> _Set exercise_
Collect every line of the records below that contains the word "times".

> _Task material_
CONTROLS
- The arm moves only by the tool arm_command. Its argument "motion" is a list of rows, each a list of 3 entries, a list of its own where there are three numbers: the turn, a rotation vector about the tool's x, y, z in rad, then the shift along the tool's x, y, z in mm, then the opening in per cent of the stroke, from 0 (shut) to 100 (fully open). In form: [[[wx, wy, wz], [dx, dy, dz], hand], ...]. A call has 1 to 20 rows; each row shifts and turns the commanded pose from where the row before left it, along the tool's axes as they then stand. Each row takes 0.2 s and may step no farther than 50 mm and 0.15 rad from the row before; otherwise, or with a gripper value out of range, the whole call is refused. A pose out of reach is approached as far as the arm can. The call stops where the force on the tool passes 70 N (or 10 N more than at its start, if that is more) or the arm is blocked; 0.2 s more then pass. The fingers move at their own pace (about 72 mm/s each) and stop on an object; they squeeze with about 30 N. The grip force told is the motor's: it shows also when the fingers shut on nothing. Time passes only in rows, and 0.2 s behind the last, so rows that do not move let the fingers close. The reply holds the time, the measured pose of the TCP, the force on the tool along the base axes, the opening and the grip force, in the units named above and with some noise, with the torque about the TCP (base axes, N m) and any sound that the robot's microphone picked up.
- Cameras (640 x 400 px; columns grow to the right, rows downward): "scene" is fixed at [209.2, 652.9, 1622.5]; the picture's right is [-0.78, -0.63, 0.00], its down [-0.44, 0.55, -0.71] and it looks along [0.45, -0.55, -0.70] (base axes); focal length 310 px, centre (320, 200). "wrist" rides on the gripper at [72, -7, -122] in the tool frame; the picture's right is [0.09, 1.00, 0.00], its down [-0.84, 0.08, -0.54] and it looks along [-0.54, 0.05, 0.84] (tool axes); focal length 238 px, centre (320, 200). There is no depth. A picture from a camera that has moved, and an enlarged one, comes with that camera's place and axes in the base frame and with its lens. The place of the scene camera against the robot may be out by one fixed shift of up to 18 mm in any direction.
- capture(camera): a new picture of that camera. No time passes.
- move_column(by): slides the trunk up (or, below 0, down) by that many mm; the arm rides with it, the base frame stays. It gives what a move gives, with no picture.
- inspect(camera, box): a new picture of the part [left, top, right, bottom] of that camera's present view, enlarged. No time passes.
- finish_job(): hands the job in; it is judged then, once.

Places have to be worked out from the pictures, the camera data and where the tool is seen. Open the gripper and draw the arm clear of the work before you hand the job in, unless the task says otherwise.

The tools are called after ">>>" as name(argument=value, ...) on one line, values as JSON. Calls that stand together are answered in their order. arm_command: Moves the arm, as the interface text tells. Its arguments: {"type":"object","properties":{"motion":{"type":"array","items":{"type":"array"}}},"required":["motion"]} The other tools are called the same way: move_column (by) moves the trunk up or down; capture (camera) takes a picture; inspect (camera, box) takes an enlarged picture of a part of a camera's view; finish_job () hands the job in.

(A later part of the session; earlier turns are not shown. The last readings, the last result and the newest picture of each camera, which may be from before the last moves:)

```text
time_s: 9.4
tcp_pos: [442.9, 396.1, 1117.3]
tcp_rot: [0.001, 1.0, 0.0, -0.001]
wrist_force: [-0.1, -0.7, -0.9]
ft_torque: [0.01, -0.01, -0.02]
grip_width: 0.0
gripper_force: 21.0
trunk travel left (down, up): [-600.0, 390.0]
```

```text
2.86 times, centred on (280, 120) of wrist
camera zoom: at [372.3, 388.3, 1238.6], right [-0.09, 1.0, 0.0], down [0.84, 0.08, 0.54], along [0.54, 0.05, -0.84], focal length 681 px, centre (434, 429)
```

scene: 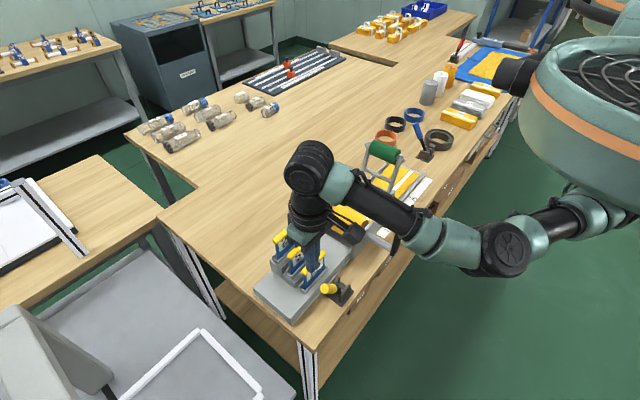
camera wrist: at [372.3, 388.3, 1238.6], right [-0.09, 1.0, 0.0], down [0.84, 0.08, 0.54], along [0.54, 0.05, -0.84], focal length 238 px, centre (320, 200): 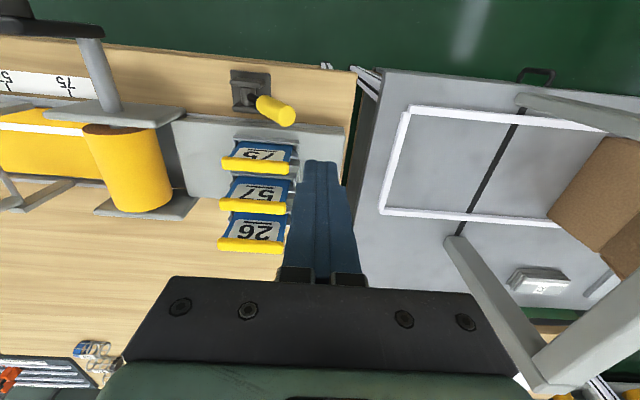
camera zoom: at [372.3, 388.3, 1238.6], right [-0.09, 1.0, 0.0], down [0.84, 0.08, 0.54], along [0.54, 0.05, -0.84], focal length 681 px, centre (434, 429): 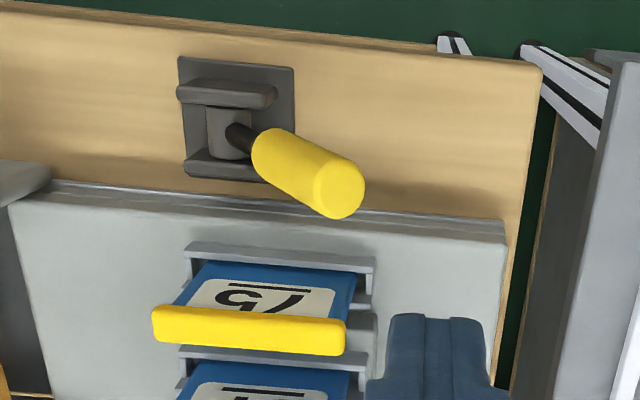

==

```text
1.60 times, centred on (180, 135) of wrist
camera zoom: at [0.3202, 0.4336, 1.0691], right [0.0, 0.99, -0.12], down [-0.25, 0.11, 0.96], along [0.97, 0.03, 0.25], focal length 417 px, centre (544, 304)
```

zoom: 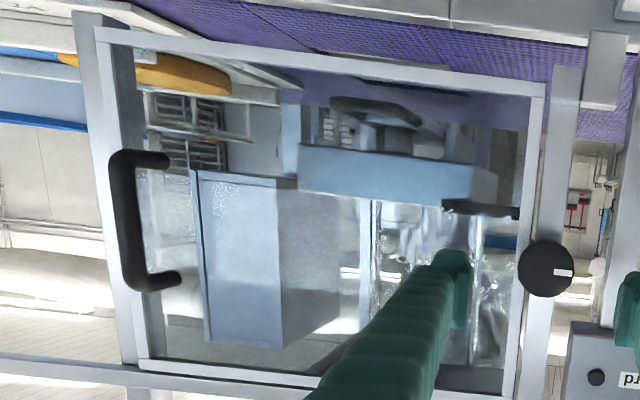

> _Response for this exercise_
2.86 times, centred on (280, 120) of wrist
1.60 times, centred on (180, 135) of wrist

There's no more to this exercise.